━━━ EXTRACT TO READ ━━━
5 Signs Your Relationship Isn’t Broken—It’s Stuck

relationship trouble

Relationship trouble. If you’ve ever found yourself thinking:

“Why do we keep having the same fight?”

“Why does it feel like we’re roommates instead of partners?”

“Why do I feel lonely even when we’re together?”

“Why can’t we communicate without it turning into an argument?”

“How did we become so disconnected?”

You’re not alone.

Many couples assume that growing conflict, emotional distance, or communication struggles mean their relationship is failing. But often, the problem isn’t that the relationship is broken—it’s that the couple is stuck in patterns neither person knows how to change.

At Restoring Minds Counseling, Liesl helps individuals and couples identify the hidden patterns keeping them disconnected and teaches practical tools to create lasting change.

Here are five signs your relationship may be stuck rather than broken.

 

1. You Keep Having the Same Argument

Different topics. Same feelings.

One partner feels unheard.
━━━
SET TASK 1: Could you quote the extract to read from "Many couples assume" up to and including "create lasting change."?
SET TASK 2: I need the extract to read continued from the place where it stops.
━━━ ENTRIES SUPPLIED ━━━
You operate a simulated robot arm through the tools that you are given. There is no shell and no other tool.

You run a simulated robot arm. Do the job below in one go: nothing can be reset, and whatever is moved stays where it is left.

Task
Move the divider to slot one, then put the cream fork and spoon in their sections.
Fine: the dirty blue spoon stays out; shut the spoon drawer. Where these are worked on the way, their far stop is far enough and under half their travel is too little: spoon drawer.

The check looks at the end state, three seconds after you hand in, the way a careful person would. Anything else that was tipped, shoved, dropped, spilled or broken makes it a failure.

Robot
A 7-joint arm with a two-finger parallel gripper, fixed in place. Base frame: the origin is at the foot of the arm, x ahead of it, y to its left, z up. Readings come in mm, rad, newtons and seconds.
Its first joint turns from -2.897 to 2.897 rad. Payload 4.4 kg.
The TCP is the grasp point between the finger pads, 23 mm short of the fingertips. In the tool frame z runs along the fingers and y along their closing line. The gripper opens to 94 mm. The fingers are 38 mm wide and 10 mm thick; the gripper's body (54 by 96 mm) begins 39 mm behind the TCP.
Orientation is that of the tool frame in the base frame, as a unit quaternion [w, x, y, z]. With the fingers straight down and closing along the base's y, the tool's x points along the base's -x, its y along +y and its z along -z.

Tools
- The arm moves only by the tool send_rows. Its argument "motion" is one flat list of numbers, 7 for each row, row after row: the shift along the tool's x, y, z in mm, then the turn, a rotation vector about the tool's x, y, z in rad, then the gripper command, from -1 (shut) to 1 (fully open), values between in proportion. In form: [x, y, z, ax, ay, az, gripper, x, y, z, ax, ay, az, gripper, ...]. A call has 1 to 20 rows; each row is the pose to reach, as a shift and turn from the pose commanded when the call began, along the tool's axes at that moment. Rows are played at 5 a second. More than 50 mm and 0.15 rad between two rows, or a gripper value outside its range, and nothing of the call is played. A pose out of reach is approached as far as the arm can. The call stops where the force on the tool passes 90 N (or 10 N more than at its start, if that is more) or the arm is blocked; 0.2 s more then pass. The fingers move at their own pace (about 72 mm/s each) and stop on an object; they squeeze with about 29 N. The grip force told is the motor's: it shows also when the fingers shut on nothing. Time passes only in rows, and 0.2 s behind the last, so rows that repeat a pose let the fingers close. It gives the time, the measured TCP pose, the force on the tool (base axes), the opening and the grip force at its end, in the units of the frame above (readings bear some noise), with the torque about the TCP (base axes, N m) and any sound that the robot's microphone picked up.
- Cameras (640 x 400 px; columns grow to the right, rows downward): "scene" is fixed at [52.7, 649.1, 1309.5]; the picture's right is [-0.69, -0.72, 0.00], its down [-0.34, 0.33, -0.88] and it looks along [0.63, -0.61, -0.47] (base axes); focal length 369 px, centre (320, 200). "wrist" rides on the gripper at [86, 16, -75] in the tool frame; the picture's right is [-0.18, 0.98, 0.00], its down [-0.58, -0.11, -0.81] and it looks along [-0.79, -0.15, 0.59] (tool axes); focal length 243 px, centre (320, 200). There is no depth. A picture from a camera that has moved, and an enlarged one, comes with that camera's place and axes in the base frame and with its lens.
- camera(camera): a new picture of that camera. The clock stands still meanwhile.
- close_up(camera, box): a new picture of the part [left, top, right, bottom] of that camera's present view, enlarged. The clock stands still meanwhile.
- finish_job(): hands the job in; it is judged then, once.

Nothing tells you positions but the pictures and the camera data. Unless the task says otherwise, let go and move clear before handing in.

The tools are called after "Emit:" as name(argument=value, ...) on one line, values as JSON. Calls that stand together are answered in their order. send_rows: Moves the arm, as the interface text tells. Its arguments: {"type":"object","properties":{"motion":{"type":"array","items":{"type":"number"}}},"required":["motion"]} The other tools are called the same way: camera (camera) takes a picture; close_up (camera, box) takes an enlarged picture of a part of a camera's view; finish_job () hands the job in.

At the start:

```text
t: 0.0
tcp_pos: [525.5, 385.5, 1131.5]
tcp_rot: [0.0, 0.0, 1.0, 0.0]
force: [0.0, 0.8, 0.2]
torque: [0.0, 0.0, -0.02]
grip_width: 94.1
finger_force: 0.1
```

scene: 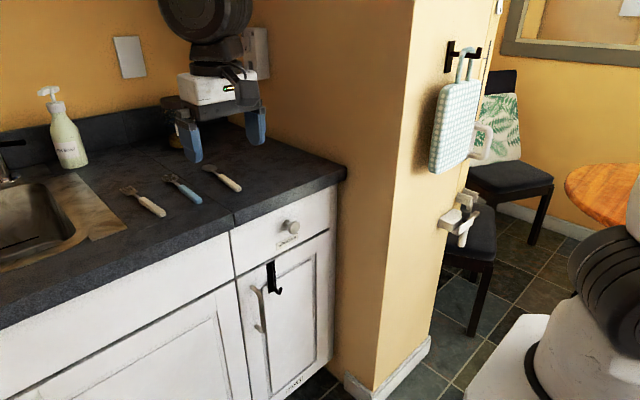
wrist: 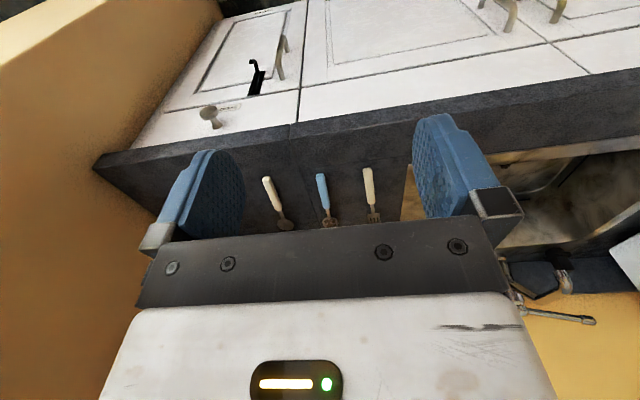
━━━
━━━ ENTRIES SUPPLIED ━━━
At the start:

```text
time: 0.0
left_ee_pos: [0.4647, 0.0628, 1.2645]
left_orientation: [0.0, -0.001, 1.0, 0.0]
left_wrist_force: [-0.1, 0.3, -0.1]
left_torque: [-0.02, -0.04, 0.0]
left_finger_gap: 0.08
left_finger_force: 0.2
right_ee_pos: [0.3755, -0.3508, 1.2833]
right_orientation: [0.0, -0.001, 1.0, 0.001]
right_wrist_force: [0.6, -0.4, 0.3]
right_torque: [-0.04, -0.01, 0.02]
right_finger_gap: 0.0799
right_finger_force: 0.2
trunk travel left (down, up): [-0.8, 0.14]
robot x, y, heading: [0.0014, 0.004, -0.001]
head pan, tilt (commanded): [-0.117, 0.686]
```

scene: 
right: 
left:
━━━
EXPECTED OUTPUT 1:
Many couples assume that growing conflict, emotional distance, or communication struggles mean their relationship is failing. But often, the problem isn’t that the relationship is broken—it’s that the couple is stuck in patterns neither person knows how to change.

At Restoring Minds Counseling, Liesl helps individuals and couples identify the hidden patterns keeping them disconnected and teaches practical tools to create lasting change.

EXPECTED OUTPUT 2:
The other feels criticized.
Both leave frustrated.

Most recurring conflicts aren’t actually about dishes, money, intimacy, or schedules. They’re often about deeper emotional needs such as feeling valued, respected, appreciated, or understood.

When couples learn to identify the real issue beneath the argument, communication becomes far more productive.

Ask yourself:

“What am I truly needing in this moment?”

The answer is often much deeper than the topic being discussed.

 

2. You Assume the Worst About Each Other

When relationships become strained, couples often begin interpreting neutral actions negatively.

A delayed text becomes rejection.

A forgotten task becomes proof they don’t care.

A request becomes criticism.

Over time, partners stop giving each other the benefit of the doubt.

One of the most powerful shifts in counseling is learning how to replace assumptions with curiosity.

Instead of asking:

“Why would they do that?”

Try asking:

“What else could this mean?”

Small changes in perspective can dramatically reduce conflict.

 

3. Emotional Distance Has Replaced Emotional Safety

Many couples aren’t fighting constantly.

They’re simply disconnected.

Conversations stay surface-level.
Affection decreases.
Vulnerability disappears.

The relationship may appear stable from the outside while both people quietly feel alone.

Emotional intimacy doesn’t happen automatically. It requires intentional effort, healthy communication, and a safe space to be honest.

The good news?

Emotional connection can often be rebuilt, even after years of distance.

 

4. Stress Is Running the Relationship

Work stress.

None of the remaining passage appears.